Prime Minister Benjamin Netanyahu has defended the law, which says only Jews have the right of self-determination in the country and downgrades Arabic from an official language, from fierce criticism at home and abroad.
But his right-wing government has been blindsided by the backlash from Israel’s Druze community which has voiced a deep sense of betrayal over a mostly declarative law that many felt cast them as second-class citizens.
The Druze are ethnic Arab members of a religious minority that is an offshoot of Islam incorporating elements of other faiths. Their biggest communities are in Lebanon and Syria.
In Israel they number around 120,000 — less than two percent of citizens. But unlike other Arab Israelis, who are mainly exempt from military service, Druze are drafted into the conscript army and widely active in mainstream governance and media, some rising high in the political and military ranks.
Packed into Tel Aviv’s Rabin square, protesters, who also included many Israeli Jews, waved Israeli and Druze flags and held up signs demanding the law be rescinded.
“No one can preach to us about loyalty and the military cemeteries testify to this. Despite our utter loyalty, the state does not see us as equal,” the Druze spiritual leader, Sheikh Muwafaq Tarif, told the demonstrators in a speech.
“Just as we fight for the existence and security of the state so we are determined to fight together for the character and right to live in it in equality and dignity,” said Tarif.
Yat Salamy, 53, a Druze teacher, said the law undermined Israel’s character as a cosmopolitan country.
“What makes Israel special is its unique social fabric - Jews, Arabs, Druze, Muslims, Christians, Bedouin, Circassians - together we are all Israel,” she said.
Arab Israelis make up around 20 percent of the country’s 9 million citizens. Israeli law guarantees them full equal rights, but many say they face constant discrimination, citing inferior services and unfair allocations for education, health and housing.
The Israeli left-wing and leaders of Israel’s wider Arab community have also condemned the new law. But criticism from Druze has had more resonance, despite their small numbers, because of their reputation as loyal supporters of the state.
In a failed effort to appease the Druze, Netanyahu outlined this week legislation to enshrine their special status within Israeli society, recognize their service to the state and boost funding for their communities.

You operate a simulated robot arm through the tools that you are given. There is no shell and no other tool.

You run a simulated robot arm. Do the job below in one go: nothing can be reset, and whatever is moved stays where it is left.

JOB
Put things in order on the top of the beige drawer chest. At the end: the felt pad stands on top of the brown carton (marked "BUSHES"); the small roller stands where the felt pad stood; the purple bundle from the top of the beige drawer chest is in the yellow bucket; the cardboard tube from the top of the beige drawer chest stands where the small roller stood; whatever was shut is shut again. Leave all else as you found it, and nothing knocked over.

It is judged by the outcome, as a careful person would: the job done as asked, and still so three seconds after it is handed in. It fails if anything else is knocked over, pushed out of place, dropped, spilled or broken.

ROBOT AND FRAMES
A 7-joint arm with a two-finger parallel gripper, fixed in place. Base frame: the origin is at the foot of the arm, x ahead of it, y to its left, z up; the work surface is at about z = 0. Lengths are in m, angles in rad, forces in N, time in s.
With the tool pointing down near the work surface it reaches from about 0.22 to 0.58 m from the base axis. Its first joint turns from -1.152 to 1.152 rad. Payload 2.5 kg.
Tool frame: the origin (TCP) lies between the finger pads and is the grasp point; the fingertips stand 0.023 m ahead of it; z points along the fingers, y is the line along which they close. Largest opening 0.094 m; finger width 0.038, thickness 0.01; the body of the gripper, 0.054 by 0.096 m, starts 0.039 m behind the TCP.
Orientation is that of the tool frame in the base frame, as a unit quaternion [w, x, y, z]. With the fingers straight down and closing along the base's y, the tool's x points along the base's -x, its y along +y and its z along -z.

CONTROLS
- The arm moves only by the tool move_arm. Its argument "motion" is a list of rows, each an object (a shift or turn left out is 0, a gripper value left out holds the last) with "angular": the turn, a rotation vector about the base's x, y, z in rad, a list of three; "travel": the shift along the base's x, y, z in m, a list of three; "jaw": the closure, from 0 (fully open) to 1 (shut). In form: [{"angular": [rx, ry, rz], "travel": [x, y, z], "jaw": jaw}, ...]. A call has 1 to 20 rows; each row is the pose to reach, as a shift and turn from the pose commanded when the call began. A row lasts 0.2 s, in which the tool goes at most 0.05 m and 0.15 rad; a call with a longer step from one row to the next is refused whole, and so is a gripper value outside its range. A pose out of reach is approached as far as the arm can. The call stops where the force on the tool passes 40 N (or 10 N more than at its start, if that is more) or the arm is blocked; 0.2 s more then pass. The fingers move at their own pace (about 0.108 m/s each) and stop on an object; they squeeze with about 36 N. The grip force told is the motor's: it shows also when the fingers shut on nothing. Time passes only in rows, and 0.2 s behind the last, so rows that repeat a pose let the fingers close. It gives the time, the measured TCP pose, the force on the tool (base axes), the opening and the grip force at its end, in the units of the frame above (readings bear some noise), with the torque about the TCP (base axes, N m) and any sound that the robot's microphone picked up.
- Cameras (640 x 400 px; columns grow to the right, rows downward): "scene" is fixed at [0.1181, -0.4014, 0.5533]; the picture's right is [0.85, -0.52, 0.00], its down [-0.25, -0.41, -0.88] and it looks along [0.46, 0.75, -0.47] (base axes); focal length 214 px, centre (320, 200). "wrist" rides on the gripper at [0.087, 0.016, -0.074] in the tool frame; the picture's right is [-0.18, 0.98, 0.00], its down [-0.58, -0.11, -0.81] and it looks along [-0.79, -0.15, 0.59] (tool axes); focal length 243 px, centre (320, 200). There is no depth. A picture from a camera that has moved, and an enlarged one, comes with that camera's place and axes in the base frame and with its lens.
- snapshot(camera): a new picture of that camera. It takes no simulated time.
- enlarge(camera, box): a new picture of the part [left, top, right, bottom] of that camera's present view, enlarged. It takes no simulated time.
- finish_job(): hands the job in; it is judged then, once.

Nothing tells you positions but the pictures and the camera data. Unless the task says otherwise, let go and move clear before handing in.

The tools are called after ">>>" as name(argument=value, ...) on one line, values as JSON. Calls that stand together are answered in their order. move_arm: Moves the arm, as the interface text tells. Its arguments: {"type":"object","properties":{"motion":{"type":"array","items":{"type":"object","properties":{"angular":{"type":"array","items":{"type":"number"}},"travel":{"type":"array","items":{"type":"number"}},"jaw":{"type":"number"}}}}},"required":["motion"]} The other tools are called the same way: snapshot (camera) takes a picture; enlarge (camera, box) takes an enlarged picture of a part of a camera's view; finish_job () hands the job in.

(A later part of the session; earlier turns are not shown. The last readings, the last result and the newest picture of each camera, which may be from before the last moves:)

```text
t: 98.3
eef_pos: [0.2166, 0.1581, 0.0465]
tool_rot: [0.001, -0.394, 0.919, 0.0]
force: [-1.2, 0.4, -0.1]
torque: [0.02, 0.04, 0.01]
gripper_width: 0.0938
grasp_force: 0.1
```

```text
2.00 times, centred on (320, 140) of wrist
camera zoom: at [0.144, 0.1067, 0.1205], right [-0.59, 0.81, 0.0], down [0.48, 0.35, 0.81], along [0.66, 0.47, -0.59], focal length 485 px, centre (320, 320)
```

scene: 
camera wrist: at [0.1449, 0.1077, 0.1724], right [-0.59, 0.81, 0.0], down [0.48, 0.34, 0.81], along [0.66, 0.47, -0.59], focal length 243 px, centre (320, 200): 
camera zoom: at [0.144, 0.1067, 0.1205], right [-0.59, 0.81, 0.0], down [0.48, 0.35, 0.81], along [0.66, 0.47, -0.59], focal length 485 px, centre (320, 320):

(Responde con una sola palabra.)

“The feelings of our Druze brothers and sisters touch my heart. I want to tell them: There is nothing in this law that infringes on your rights as equal citizens of the state of Israel, and there is nothing in it that harms the special status of the Druze community in Israel,” Netanyahu said on Sunday.
“The people of Israel, and I among them, love and appreciate you. We deeply appreciate our partnership and the covenant between us.”